General Discussion
In reply to the discussion: 9 States have 18 Senators and Half the US Population [View all]FBaggins
(28,705 posts)Best of luck!
I would, though, like to re-frame the question in more human (and less mathematical) terms: why should Wyoming's 500,000 citizens have exactly as much say-so on Supreme Court appointments as California's 18,000,000 citizens?
That's an excellent question... and (believe it or not), much easier to answer.
Each state has it's own state supreme court... and their rulings can be overturned by the USSC. Each state has a chief executive who can take actions that might or might not be constitutional. Each state has its own legislature that can pass laws that might be unconstitutional. States often end up in court opposing one another. In each case, it is the state that comes before the court as a single entity, not as a number of citizens.
If VT has a decades-long border dispute with NY, should NY have more than a dozen times the influence on picking the judges who will hear the dispute? CA 14 times the representation of NV in a water dispute?
There are times when we exercise our power as individuals and there are times when we exercise them collectively as states. This is clearly a case where it is the state as a body that is represented. I submit that this is likely why the House isn't even involved in judicial consent.
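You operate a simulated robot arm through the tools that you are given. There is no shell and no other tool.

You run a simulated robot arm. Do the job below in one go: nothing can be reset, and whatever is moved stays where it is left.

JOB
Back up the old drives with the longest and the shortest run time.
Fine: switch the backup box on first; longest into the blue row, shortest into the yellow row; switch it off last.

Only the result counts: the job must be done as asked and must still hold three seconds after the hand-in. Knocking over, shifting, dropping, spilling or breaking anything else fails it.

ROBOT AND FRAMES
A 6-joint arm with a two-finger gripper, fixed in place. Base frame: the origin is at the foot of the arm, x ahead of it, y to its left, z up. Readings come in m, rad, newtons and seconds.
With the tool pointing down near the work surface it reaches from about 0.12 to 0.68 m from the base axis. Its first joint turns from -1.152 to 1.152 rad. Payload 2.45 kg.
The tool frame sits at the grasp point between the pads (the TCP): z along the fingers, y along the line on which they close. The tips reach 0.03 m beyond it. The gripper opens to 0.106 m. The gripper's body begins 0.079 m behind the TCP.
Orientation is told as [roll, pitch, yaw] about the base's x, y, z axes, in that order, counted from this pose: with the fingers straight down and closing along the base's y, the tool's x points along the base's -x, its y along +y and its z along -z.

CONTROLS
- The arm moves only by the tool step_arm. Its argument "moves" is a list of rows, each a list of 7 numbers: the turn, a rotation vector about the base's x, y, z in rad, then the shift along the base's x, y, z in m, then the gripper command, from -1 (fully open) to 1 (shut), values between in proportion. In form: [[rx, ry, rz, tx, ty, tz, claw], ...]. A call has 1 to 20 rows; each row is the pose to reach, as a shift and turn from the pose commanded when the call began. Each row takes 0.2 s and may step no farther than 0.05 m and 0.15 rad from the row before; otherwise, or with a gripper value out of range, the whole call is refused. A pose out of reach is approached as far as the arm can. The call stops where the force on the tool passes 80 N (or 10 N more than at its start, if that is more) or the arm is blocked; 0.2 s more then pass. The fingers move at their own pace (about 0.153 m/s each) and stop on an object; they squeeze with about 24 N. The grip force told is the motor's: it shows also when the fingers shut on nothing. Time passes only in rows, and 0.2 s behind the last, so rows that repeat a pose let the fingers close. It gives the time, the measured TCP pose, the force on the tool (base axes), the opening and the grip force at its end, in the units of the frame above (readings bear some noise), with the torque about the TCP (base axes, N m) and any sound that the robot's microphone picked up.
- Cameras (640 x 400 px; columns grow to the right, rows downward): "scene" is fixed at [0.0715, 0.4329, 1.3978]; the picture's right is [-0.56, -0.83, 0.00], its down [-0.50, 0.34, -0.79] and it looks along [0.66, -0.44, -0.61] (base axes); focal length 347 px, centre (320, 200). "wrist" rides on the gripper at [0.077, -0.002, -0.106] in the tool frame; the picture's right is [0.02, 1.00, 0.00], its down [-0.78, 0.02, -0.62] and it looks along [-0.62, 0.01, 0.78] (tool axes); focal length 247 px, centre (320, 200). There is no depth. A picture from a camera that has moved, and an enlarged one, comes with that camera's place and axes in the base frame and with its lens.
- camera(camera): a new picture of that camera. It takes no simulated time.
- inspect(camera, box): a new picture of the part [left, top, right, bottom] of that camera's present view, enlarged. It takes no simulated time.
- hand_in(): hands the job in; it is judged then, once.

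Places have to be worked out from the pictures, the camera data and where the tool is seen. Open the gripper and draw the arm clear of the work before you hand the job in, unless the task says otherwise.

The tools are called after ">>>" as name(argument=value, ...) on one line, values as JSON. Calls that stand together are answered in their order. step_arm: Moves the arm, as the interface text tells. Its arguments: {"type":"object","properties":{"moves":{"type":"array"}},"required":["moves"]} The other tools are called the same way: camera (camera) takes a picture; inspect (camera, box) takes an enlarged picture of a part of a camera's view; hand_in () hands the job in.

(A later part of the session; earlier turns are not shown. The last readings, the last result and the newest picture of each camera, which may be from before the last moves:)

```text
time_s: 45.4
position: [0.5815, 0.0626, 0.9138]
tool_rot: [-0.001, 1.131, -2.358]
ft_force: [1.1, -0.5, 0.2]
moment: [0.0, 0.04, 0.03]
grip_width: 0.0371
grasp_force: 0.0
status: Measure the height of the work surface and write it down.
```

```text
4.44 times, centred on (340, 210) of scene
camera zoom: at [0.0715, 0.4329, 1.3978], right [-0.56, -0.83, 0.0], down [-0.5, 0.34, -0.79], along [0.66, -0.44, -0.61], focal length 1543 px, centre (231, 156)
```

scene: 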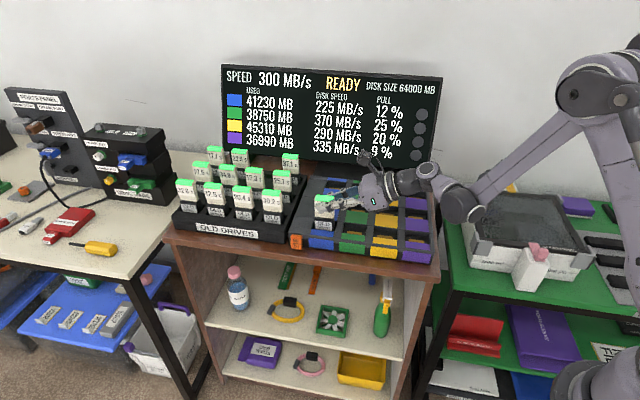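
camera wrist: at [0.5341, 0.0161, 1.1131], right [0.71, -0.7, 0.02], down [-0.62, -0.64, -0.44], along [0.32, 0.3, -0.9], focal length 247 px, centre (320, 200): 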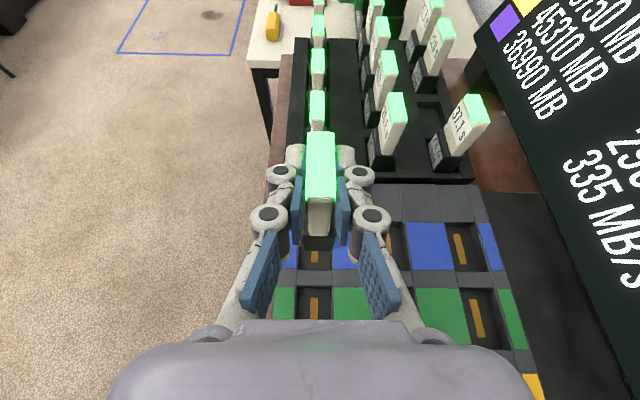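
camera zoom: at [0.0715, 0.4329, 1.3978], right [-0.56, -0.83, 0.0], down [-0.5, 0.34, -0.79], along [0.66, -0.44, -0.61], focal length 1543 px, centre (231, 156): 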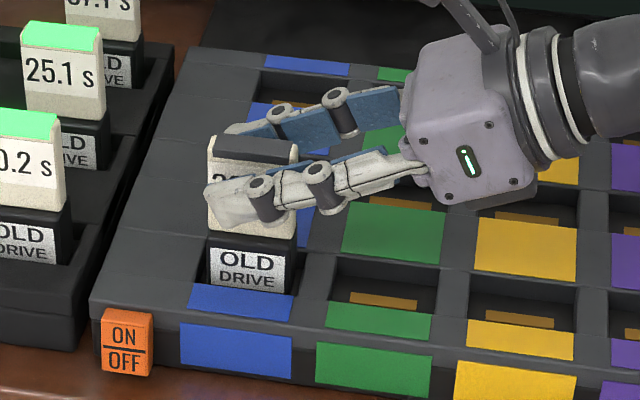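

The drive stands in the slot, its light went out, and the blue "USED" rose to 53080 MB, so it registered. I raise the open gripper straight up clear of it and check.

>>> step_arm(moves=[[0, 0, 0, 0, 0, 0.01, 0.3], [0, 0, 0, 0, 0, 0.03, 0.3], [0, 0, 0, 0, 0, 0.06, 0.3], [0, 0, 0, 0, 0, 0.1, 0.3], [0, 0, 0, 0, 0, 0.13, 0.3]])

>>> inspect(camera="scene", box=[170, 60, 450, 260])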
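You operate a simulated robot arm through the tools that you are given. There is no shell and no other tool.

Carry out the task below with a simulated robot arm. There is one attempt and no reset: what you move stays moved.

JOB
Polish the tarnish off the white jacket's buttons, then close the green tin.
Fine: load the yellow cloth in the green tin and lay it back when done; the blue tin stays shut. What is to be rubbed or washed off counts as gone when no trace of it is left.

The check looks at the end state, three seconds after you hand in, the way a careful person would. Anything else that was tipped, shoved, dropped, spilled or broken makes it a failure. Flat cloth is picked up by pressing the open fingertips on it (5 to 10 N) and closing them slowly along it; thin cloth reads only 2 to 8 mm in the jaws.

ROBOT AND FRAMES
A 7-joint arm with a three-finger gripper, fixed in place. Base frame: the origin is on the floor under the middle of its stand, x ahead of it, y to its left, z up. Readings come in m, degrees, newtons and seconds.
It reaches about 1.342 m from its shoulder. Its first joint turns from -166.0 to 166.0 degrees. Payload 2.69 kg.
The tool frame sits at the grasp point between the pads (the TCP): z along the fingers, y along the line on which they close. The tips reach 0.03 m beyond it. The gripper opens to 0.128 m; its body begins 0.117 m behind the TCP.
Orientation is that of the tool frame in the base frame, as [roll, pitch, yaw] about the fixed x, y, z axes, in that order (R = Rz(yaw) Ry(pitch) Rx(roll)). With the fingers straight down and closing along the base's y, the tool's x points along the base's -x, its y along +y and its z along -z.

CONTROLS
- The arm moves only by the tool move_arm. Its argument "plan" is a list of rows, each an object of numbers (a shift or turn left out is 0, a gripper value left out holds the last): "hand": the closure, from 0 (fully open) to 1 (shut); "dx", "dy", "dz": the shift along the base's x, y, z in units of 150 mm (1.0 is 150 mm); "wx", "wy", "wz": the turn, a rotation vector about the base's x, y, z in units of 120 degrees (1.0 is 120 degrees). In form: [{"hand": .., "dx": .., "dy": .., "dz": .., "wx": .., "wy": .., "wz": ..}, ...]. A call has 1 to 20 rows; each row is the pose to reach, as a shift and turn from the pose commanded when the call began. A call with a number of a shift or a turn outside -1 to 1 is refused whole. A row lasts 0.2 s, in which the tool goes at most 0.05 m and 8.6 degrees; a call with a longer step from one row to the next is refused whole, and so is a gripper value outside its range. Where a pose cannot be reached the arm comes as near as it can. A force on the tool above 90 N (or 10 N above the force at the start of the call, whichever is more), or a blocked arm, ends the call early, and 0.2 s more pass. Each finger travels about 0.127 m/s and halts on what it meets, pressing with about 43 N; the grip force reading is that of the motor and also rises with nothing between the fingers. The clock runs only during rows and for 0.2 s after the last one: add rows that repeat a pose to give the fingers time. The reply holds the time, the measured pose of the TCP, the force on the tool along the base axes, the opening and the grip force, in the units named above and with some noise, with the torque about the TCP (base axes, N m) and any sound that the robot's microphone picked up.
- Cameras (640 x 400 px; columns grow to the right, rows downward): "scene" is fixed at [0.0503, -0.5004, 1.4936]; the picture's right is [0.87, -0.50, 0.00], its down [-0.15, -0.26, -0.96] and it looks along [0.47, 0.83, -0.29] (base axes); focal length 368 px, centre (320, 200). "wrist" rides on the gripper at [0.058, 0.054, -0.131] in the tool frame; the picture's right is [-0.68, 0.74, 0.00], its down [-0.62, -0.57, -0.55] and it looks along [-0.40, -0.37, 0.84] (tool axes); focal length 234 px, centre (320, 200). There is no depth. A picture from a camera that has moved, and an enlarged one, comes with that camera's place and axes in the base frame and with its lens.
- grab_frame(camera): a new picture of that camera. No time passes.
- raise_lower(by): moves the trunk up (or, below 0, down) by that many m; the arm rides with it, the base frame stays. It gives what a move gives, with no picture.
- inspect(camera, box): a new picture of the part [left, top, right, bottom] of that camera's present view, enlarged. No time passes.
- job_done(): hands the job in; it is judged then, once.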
There are still lots of cases where similar rules apply. I'm head of a small HOA (~60 homes/lots). Each property gets a single vote. It doesn't matter how nice the home is (or if there is even a home on the lot). It doesn't matter than one home has a lone widow living there and next door is a family of seven (or even a unoccupied home next door). Each gets one because it's the ownership rights of the property that are being represented, not the individuals who live in the community.